In this study we considered all tuna landings to be ‘catch’, with everything else being ‘bycatch’, following the definition of the Indian Ocean Tuna Commission [41]. ‘Bycatch’ is subdivided here into ‘byproduct’ (non-tuna species that are retained for sale or consumption), ‘discards’ (any catch that is discarded dead, including damaged tunas) and ‘release’ (any catch that is released alive). However, we summarize our results in sufficient detail that they can be re-worked under different definitions.

One hundred and six fishing days were observed between August 2014 and November 2015 (S1 Table) by experienced fishery observers. In most cases (n = 89) there were two observers, on 17 days three observers and a single observer on just one trip. The trips were planned to cover both monsoon seasons, and all regions of the Maldives, but with most effort in the south where pole-and-line fishing is now concentrated.

On site, vessels were chosen opportunistically; vessels ranged from 16–35 m in length, with 8–23 crew. Most fishing trips started in the late evening, included night baitfishing, a full day searching and fishing for tuna offshore, and a return to shore in the early evening. On one occasion the fishing boat stayed out at sea overnight, tuna fishing on two successive days (thus there were 105 fishing trips, and 106 observed days). There were 86 trips in which tuna fishing was conducted, on 87 days. Most trips in which fishing was not conducted consisted of either trips with insufficient bait catch or days in which schools of tuna could not be located. Mean trip duration was 22h 08min (+/- 6h 45min). During the 106 days, baitfishing was carried out on 86 days, with 99 baitfishing events observed (on the other 20 occasions livebait was still available from the previous trip). A troll line was sometimes towed behind the fishing vessel, while searching for tuna. Three skipjack and one brown lesser noddy (Anous tenuirostris) were caught by troll, but are included with the other pole-and-line catch and bycatch in the results tables.

During tuna fishing, detailed records of fishing activities and catch were maintained. Effort data included vessel details, number of fishermen/hooks, amount and type of bait used. Position, school association, sighting method and duration were recorded for each fishing event. Fishing events were defined as periods of active fishing that were separated by more than 10 minutes. School association was recorded as one of six categories: anchored FAD (aFAD), drifting FAD (dFAD), natural log, floating man-made object, seamount, or free school. Schools were defined as associated if the start of fishing was within 1 nautical mile (1.85 km) of any FAD or other floating object, or within 5 nautical miles (9 km) of a seamount following [9].

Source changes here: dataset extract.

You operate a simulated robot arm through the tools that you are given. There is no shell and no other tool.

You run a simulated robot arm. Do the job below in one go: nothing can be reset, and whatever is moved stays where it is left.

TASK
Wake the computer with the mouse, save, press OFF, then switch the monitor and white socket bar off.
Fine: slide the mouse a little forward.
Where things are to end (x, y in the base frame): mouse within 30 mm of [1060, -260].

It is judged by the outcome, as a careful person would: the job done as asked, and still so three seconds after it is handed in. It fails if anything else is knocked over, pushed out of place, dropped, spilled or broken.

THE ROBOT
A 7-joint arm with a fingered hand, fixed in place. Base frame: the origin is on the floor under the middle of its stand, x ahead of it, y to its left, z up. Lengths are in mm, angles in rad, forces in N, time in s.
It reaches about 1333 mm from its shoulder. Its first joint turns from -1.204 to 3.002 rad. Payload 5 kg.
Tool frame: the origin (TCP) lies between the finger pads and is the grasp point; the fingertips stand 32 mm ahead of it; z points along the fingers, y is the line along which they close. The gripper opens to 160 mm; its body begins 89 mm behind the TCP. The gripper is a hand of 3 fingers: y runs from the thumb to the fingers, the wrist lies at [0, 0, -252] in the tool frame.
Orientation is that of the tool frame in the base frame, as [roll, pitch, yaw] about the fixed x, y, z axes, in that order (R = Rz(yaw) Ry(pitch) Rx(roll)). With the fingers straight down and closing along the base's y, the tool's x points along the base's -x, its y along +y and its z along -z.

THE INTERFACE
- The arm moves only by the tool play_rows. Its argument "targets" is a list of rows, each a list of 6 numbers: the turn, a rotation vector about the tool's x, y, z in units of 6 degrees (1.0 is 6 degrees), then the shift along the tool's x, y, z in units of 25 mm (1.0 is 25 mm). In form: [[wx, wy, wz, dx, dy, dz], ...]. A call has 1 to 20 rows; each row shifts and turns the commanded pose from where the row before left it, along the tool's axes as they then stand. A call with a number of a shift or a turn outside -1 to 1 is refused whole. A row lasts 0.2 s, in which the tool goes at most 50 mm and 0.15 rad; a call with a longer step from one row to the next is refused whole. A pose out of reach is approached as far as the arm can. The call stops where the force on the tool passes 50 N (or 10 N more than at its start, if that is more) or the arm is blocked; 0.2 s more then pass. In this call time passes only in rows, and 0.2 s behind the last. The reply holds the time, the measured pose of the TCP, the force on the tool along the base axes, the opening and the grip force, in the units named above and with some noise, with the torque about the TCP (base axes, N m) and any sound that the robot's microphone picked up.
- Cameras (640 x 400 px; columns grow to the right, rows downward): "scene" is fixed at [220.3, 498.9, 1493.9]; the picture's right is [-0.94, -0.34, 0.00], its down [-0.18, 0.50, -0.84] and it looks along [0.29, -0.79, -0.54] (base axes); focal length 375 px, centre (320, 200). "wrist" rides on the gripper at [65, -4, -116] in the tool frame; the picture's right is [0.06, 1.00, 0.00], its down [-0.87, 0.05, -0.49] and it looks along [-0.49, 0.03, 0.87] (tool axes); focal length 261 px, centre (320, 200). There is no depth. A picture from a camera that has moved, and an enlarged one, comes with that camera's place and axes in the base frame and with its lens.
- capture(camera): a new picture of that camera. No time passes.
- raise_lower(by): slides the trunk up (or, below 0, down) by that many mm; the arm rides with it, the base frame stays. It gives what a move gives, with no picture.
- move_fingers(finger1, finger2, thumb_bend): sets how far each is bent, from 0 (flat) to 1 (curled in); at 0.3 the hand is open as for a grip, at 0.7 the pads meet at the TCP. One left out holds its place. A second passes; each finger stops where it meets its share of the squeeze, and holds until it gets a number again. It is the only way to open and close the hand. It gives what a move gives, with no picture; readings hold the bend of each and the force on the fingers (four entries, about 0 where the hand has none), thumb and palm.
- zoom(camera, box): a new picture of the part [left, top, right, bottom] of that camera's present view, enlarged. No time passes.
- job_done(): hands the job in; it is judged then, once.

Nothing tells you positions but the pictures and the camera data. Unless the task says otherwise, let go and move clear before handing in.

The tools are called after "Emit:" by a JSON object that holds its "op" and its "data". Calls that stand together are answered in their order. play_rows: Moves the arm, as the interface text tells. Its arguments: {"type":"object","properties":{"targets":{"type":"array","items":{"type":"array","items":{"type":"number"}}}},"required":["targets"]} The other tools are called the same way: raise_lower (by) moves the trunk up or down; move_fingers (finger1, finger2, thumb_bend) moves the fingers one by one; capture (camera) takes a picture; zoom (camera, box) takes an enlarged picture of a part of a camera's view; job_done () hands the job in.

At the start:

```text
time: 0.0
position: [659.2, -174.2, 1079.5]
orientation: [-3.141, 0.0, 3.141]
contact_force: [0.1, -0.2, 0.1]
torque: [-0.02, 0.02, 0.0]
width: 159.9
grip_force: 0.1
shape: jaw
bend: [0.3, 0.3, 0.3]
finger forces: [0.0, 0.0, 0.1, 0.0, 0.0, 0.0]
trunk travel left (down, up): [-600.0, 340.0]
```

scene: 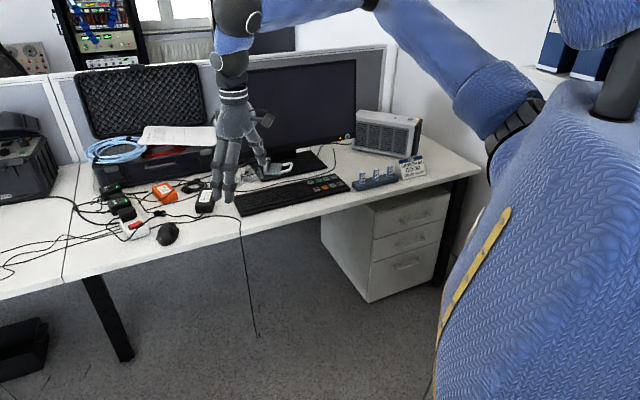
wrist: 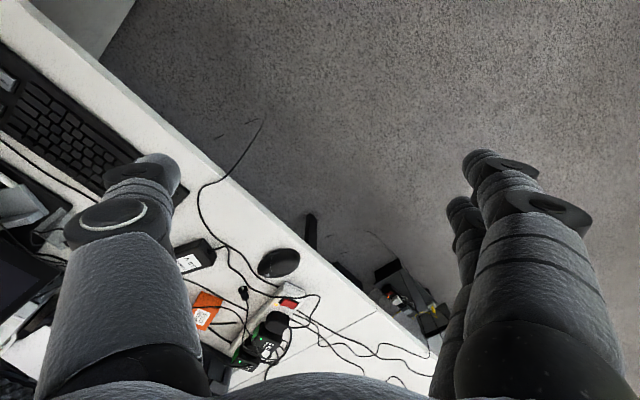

Because of safety concerns, sampling of the catch and bycatch could not be carried out during active fishing. Sampling was carried out during fishing events if there were brief stoppages in active fishing while the vessel steamed to reposition on the tuna school. Otherwise, sampling was carried out at the end of each fishing event.

For tuna catch, it was not possible to measure or weigh all skipjack and yellowfin caught, as fishermen were keen to put the catch on ice as quickly as possible. One hundred tunas were identified to species and measured (fork length) per fishing event. Also, for each fishing event, the total weight of tuna caught was estimated, and the proportion of skipjack and yellowfin was calculated based on number and average weight of 100 fish. For bigeye tuna (which were not separated from yellowfin tuna at sale), numbers were estimated by close inspection of the external appearance of a subset of up to 50 Thunnus per fishing event. Numbers of minor tuna species (frigate tuna [Auxis thazard] and kawakawa [Euthynnus affinis]) were counted on board immediately after capture; subsamples were measured and weighed. The total weights of major species (skipjack and yellowfin) were recorded when catch was weighed at sale.

For bycatch species, every individual caught was identified to the lowest taxon possible, counted, and its fate recorded. A subsample of each species was measured and weighed. The estimated size and condition of every individual discarded or released was recorded.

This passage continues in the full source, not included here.